In 1961 the entire church was re-floored in granite, as was the custom in medieval Dartmoor churches.
The Sanctuary: the early 15th century East window is ﬂamboyant, with flowing tracery. The glass was painted in 1889 by Beer of Exeter and possibly designed by J. L. Pearson, who was responsible for much of the 19th century design in the sanctuary. The window contains ten scenes from Our Lord’s life.
The gilded reredos is also attributed to Pearson, a painted and gilded tryptych, ’Christ in Majesty’, ﬂanked by panels containing the evangelists and the wings containing the saints. The wall behind is lined with good polychrome tiles of 1888, highly coloured with rich design, now covered by curtains.
The organ: through the screen to the left of the Chancel one can see the highly decorated organ and casing in the area believed to be the former chapel of St. Katherine, possibly the patron saint of tinners. The window incorporates the only surviving medieval glass in the church, the roundels incorporated into the Hayter-Hames memorial window. It includes the arms of the Battishall and Ferrers families. The door to the narrow staircase leading to the rood loft is on the north wall.
At the east end of the north aisle is the pulpit, a fine example of the work of Herbert Read of Exeter. It was dedicated by the Bishop of Exeter in January 1930 as a memorial to Mr. Colville Hayter-Hames. Notice the many birds hiding coyly in the foliage. This pulpit replaces one which is now to be found in use in St. Andrew’s Church, Hittisleigh, although previously there was a double-decker pulpit in the church. The crucifix above is a Majestas -Our Lord clothed as Priest and King – given in memory of Cyril Ley, the son of a former Rector. He became Dom Benedict of Nashdom Abbey.

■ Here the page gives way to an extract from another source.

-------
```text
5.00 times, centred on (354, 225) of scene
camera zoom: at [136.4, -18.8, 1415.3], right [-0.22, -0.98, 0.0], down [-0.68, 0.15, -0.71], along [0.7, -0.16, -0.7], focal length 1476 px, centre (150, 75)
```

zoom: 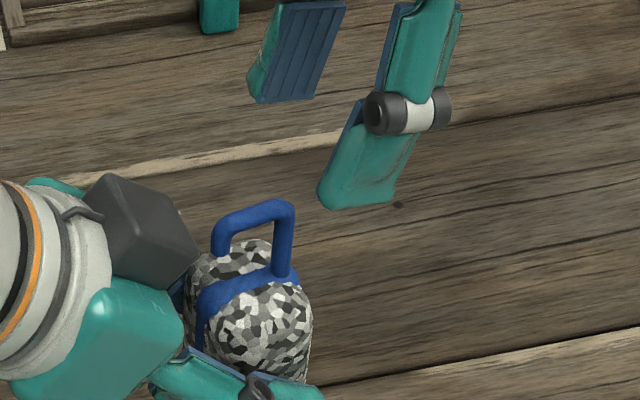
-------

To the right of the Chancel is The Lady Chapel or The War Memorial Chapel designed by Herbert Read and dedicated by the Bishop of Crediton on January 15th 1919. In it are lists of Chagford men who fell in the two World Wars. The walls are panelled in ruchly carved oak. On part of the panelling the following inscription is carved:
This Ancient chapel was furnished to the Glory of God
and in Memory or the men of this Parish,
who fell in the Great War 1914-1919.
The altar of the chapel is of English pattern, with Riddel posts at each corner. On the posts are oak ﬁgures of the patron saints of the British Isles St. George, St. Patrick, St. Andrew and St. David.
Above the altar on the south wall is a wooden model of an Esquire’s helmet once used in funeral processions, which belonged to a member of the Prouz family, who lived at Waye Barton during the Middle Ages and were connected by marriage to William the Conqueror. The carved case, containing a memorial roll standing in from of the screen was commissioned by the Rev. Roger Roberts, C.V.O., MA. in memory of his son.
The stained glass windows in the north aisle are of good quality, designed by Clayton & Bell of Regent Street. They are dedicated (from the west forwards – left to right in the picture above) to:
- Constance Harriet Hayter-Hames d.1893, age 67, widow of Hayter George Hayter-Hames, Rector
- Jemima Belinda Hames d.1884, age 86, widow of William Hames MA, Rector
- Hayter George Hayter-Hames MA Rector for 33 years, d.1886
The stained glass windows in the south aisle are of different styles; the window nearest the screen “Suffer little children” is by Frank O.Connor. The western-most was designed by Stephen Dykes Bower in memory of the generous benefactor Miss I.M. Leslie whose bequest supported the rich and decorative changes to the church in the 1960s. Its subject is Queen Margaret of Scotland, a protector of children.. The windows are dedicated (from the east backwards) to:
- John and Susanne Berry d.1877
- David Gibbons d. 1908
- Miss I.M. Leslie 1882-1963
The Appliqué hung at the west end of the south aisle, was made by the Chagford Women’s Institute to commemorate its Diamond Jubilee. It took nearly ten years to make, 1983-1992, and depicts the history of Dartmoor and Chagford.
West End: originally the ringing chamber was on ground level under the tower. The Ringers’ gallery, and the choir vestry under the tower, were constructed in 1961 on the seven hundredth anniversary of the dedication of the church. This was extended to form a combined meeting room and choir vestry – the Gabriel room – with a newly installed servery and cloakroom in 2006-.2007.
The extended gallery has a glass ballustrade giving a fine view of the ancient west window. The tower screen doors, part of the Septcentenary thank offering dated 1261-1961, were retained.